Perhaps you know a young woman who loves to read and write and needs some inspiration. This would make a great gift and a perfect birthday or Christmas present. (I know, it’s June, but is it really too early to start your Christmas shopping?)
As a special for newsletter readers, I will post a chapter from the book in each of the June newsletters. This week’s story is that of Ann Radcliffe.
Don’t wait to make your purchase. By July, prices will be back to normal.
Susan Glaspell: A reporter, a murder trial, and a feminist masterpiece
John Hossack, a well-to-do farmer near Indianola, Iowa, was attacked with an axe while he slept in his bed on the night of Dec. 1, 1900. His wife, Margaret, was in bed beside him but said she heard nothing of the intruders.

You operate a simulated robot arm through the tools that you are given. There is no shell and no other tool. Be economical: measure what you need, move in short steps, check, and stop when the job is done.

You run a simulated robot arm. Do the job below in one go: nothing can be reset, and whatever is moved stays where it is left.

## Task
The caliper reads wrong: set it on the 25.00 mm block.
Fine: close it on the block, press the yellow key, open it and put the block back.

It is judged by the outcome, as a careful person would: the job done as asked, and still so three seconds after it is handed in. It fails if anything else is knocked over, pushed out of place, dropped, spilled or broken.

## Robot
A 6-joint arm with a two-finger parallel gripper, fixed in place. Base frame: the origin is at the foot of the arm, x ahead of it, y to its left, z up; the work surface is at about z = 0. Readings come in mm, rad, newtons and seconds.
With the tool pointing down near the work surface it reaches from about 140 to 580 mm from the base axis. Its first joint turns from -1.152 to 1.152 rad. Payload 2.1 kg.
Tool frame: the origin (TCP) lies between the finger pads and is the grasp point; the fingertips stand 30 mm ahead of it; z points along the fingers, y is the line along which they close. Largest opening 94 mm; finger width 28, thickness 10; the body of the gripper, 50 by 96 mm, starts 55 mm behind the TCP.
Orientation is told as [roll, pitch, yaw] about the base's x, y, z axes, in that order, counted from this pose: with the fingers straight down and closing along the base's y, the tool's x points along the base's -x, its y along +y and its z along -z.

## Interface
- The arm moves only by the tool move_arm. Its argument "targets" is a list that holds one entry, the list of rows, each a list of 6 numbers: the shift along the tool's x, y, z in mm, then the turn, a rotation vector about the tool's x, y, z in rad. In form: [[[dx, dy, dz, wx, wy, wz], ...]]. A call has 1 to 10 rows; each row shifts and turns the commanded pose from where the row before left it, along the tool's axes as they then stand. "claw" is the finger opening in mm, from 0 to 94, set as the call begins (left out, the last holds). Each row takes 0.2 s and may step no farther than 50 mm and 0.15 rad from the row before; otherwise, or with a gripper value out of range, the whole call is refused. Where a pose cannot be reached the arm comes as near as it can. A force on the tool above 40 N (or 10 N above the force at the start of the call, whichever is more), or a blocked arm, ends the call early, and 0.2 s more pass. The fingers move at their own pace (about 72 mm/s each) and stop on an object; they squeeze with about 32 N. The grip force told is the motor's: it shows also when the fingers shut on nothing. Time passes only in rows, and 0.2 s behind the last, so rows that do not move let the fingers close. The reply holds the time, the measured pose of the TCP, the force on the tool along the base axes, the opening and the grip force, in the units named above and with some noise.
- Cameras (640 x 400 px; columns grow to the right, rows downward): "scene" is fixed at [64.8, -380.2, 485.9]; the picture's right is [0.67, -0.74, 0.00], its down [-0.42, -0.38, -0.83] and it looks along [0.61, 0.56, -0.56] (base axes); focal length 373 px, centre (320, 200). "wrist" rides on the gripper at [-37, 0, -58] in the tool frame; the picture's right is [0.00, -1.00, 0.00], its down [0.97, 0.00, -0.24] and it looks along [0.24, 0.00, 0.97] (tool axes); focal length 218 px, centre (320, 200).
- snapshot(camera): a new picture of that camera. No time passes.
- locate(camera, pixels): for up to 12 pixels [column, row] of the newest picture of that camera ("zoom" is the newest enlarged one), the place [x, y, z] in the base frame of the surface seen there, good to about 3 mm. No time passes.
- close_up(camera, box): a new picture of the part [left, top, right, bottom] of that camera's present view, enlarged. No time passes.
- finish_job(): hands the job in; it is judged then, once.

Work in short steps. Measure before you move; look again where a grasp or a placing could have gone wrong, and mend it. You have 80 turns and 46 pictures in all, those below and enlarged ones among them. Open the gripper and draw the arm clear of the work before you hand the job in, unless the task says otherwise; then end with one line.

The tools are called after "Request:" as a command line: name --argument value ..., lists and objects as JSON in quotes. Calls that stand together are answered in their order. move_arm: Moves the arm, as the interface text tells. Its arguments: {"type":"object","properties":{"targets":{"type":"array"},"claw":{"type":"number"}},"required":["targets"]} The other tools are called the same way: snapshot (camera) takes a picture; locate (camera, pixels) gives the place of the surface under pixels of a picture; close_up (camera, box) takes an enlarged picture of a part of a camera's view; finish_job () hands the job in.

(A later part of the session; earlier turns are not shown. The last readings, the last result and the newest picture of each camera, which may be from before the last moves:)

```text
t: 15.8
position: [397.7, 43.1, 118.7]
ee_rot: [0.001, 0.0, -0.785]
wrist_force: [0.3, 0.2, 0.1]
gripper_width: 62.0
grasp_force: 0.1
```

Margaret, the mother of nine children, five of whom were still in the house, was eventually charged with the murder of her husband. Five months after the murder, she was convicted by a jury of those who knew the family. The Iowa Supreme Court overturned that conviction because of technical errors by the trial judge. Margaret was tried again, and the second trial resulted in a hung jury. Margaret returned to her home and lived for another decade and a half with the public divided on whether she was innocent or guilty.
That murder and trial might have disappeared from anyone’s memory except for the young reporter from the Des Moines Daily News who covered the murder and its investigation and subsequent trial with 26 articles between December and April.
Her name was Susan Glaspell, and during the 1920s and 1930s she was one of America’s foremost writers of plays, novels, and short stories.
Glaspell was born in 1876 in Davenport, Iowa. She grew up on a farm that was located on land once claimed by Indians. She was precocious and always wanted to be a writer, beginning her life in journalism when she was a teenager. When she reached college age, she left home for Des Moines and Drake University.
At Drake, she was an outstanding student and a championship debater. When she graduated in 1900, she immediately got a job at the Des Moines Daily News. There, she wrote a regular column in which she could express herself freely about the town and its people. She was also assigned to cover a variety of events, from meetings of the state legislature to murder trials.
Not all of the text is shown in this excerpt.